Text:
Empezamos el lunes. Sucede de todo. Quisiera quedarme siempre con lo mejor, con lo estupendo. Lo que no es así también deja su huella y reposo. Remueve e incomoda. No puede ser de otro modo. Eso hace que haya gestos que brillan por sí mismos. Nada más comenzar a trabajar un alumno se acerca con su libro a la mesa del profesor. Hay días en los que se trabaja la autonomía. Ellos permanecen en sus mesas, yo en la mía. Todos hacemos cosillas, nos miramos, dialogamos en la distancia. Ellos crecen, a mí me dan ganas de levantarme y tengo que aguantarme un poco. De vez en cuando doy un paseo, felicito a los que están bien y en seguida todos se sientan correctamente, atienden a lo que hacen y se centran. Como todos, desean ser llamados por su nombre. No quieren más premio que se les diga que están haciendo bien su trabajo, ser modelos lejos de las pasarelas, ser mirados por los demás si son nombrados por bondad. Un cierto orgullo nace en ellos, un ápice de dulzura y ternura se repite en sus rostros cuando los llamamos de esta manera. Todo profesor lo sabe. Es la vida misma.

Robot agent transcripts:
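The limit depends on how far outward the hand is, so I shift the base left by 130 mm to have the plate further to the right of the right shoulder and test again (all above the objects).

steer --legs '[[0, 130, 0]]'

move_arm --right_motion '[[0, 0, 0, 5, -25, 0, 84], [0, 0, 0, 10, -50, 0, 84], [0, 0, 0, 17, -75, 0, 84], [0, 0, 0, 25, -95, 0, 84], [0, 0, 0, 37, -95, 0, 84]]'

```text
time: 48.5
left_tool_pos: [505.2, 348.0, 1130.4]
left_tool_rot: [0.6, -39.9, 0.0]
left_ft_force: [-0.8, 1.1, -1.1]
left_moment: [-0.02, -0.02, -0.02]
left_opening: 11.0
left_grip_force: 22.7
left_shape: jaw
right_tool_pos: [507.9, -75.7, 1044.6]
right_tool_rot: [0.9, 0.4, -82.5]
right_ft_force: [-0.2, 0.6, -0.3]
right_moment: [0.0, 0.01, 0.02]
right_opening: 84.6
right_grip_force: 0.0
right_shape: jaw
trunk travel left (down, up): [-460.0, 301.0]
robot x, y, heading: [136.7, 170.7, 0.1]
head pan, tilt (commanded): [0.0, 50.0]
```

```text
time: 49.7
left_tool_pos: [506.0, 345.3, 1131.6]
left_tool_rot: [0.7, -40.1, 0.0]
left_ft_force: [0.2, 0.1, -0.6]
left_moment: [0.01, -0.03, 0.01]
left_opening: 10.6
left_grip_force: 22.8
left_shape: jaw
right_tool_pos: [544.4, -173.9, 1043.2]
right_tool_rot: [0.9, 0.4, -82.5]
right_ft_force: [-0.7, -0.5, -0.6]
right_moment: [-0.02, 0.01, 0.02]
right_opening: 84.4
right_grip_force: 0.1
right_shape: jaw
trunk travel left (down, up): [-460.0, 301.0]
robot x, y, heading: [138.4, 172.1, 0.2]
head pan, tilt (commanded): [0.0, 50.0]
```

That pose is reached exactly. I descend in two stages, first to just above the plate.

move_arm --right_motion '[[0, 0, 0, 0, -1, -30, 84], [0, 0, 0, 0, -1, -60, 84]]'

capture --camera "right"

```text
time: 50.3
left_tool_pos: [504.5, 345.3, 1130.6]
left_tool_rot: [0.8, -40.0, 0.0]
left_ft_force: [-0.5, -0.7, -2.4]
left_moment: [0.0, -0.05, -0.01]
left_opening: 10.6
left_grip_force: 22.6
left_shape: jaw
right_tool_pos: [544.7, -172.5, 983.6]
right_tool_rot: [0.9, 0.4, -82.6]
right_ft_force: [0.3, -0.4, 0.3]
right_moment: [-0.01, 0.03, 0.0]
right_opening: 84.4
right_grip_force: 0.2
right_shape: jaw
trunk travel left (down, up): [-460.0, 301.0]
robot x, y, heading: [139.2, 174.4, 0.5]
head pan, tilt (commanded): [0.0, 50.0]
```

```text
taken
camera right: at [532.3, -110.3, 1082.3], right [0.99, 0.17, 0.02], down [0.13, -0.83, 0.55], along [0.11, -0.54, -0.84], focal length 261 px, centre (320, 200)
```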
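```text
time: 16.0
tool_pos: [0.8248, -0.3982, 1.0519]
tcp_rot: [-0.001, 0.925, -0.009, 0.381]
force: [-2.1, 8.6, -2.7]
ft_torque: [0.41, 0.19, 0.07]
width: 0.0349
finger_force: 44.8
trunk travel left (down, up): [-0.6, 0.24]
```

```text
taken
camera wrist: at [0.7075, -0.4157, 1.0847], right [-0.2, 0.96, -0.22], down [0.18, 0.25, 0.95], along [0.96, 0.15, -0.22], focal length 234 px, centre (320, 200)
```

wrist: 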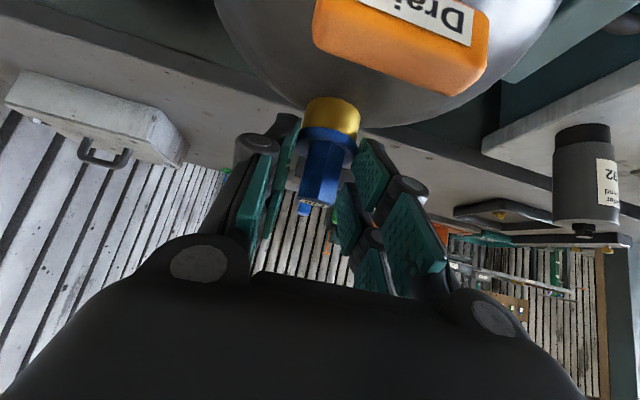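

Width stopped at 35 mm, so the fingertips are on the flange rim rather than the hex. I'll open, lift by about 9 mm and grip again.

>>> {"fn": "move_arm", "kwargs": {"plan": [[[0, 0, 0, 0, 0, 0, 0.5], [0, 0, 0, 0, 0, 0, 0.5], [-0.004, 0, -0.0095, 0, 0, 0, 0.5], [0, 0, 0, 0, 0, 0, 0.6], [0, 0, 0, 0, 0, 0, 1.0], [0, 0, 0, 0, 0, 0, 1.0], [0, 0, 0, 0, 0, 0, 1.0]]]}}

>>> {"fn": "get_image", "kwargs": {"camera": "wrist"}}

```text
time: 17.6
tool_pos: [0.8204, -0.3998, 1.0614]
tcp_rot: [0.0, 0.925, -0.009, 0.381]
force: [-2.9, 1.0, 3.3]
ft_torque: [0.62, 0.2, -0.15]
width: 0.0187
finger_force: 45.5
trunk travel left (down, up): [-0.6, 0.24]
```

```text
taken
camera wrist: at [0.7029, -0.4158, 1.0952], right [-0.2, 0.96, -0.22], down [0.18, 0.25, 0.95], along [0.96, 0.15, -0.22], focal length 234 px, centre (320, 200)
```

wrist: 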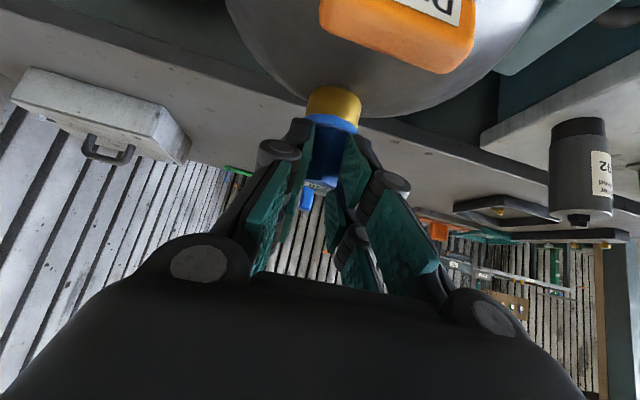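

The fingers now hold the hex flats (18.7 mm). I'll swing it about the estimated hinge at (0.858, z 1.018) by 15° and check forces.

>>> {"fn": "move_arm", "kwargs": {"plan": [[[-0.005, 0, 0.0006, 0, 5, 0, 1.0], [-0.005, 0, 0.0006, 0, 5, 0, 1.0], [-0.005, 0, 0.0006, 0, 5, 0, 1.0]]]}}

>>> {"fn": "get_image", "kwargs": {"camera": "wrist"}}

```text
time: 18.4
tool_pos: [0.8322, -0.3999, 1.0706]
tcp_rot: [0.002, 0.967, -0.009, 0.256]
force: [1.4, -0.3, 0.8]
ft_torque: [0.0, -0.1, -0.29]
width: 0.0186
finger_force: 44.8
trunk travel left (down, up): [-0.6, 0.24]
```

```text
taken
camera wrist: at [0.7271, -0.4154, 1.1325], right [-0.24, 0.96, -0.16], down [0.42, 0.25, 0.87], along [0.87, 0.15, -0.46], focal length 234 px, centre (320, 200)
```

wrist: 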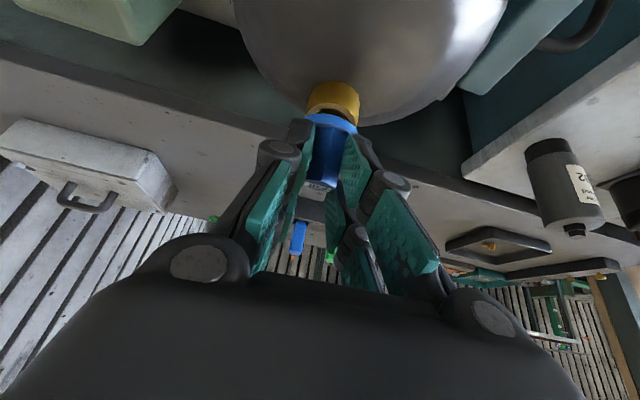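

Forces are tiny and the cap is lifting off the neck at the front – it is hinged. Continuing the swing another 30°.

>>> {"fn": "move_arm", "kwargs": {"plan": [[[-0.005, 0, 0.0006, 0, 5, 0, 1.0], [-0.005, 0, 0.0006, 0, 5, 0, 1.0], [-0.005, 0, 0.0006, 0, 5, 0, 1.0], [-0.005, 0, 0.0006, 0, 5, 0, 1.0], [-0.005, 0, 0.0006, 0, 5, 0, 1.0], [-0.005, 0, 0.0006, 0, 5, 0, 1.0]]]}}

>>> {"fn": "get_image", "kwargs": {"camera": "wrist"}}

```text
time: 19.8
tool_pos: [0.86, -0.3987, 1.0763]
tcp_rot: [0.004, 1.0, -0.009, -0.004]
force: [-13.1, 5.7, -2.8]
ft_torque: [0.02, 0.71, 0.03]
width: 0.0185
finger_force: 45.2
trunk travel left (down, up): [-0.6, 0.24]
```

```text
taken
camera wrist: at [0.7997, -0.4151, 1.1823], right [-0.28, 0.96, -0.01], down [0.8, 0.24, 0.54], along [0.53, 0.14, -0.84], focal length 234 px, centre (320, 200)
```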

Given request: Produce the text that comes next in the text.

The output:
Un alumno se levanta y se acerca, como decía arriba. Ya no estoy solo, pienso en un primer momento. Viene a hacerme compañía porque sabe cómo estoy. Se me notará en la cara que quiero estar con ellos, hacer teatros, reír y disfrutar, salir de este letargo. Con su libro en las manos, señalando la página que estamos trabajando me pregunta si está bien o no. Como está perfecto sólo le felicito y le animo. Me da las gracias. Cuando por hacer tu trabajo te dan las gracias no sabes dónde meterte. Es lo que se debe hacer, digo yo. No hay por qué darlas. Pero el muchacho lo ha dicho de corazón. Se lo agradezco, digo su nombre en alto porque es más que educado, por el bien que ha hecho. Y de paso le digo que sería aún mejor si pusiera un pequeño dibujo sacado de su imaginación en el borde, junto a la palabra más bonita que allí estaba escrita. La palabra era amor. El muchacho me hace otra pregunta. ¿Puedo escribir también la palabra «gracias»? Le digo que sí. ¡Cómo no! «Amor» y «Gracias», qué maravillosa combinación. De nuevo se muestra agradecido. Y ahora sí que le pregunto que por qué me da las gracias. Su respuesta, sencilla como son los pequeños, me deja boquiabierto: «Por querernos y enseñarnos.»

Ahí lo dejo.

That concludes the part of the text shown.